Battle’s world was filled with destruction of enemies through a coldblooded repertoire of gunfire, arson, bombings, and other blasts of violence, fueled by Battle’s gargantuan ego and oversized appetite for cocaine and young women. Victims included competitors, Corporation turncoats, and the collateral damage of anyone with the unfortunate luck to be caught between Battle’s operation and intended targets. These fatalities included children. This mattered not to El Padrino and his underlings.
Battle wasn’t satisfied with being an American crime boss: his real dream was to operate a casino. He opened the Casino Crillón, a gambling paradise in the heart of Lima, Peru. While he was well equipped to lord over a vast chain of storefront bolita parlors, Battle didn’t have the business acumen it took to run a full-scale gambling center. Casino Crillón was a money-losing operation from the start and not just because of the expected skimming of profits.

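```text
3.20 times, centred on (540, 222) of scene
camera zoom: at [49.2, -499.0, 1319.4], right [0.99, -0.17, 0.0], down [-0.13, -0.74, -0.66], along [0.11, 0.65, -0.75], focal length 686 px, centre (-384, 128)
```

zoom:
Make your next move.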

Battle maintained a headquarters in the hotel where he regularly indulged in his steady cocaine habit, maintained his mistresses—women young enough to be his granddaughters—and kept all three Godfather movies in steady rotation on the television. He fancied himself another Don Corleone, but in the end Battle was just another brutal gang overlord and cocaine dealer who was done in by his own excesses.
Heroes abound throughout the story, most notably Miami cop David Shanks. A mirror opposite of Battle’s days as a corrupt Cuban police officer, Shanks rose through the ranks from street duty to narcotics detective. Bringing down Battle became more than just a job for Shanks: it turned into an all-consuming quest, one that cost him dearly in terms of both career and personal life.
Shanks’s devotion to the case sucked up every waking moment, even at the expense of his marriage. The FBI and police officials in Peru were others determined to end El Padrino’s empire, but none with the single-minded, often grueling dedication that Shanks threw into his years’-long quest.
English has a sprawling story to tell, panoramic in scope and stuffed to the gills with characters ranging from the psychotic to the heroic. The formidable research that went into The Corporation takes off through the author’s engaging prose style.
The book zips along at a steady clip within its 522 pages. If anything, English drills down into too much minute detail with each new revelation. Scenes pile up one after another, with occasional moments where the terrain becomes confusing. An annotated list of characters at the beginning of the book would have been helpful rather than a chart buried after the acknowledgments at the end of the book laying out the players and roles of Battle’s racketeering enterprise.
That’s a minor point within an otherwise incredible true tale. Gangster films from the days of Little Cesar to The Godfather trilogy to Martin Scorsese’s oeuvre have provided a certain mythology to the American image of organized crime. With The Corporation English does something else: He gives readers the profane realities of this dirty business in all of its horrific forms.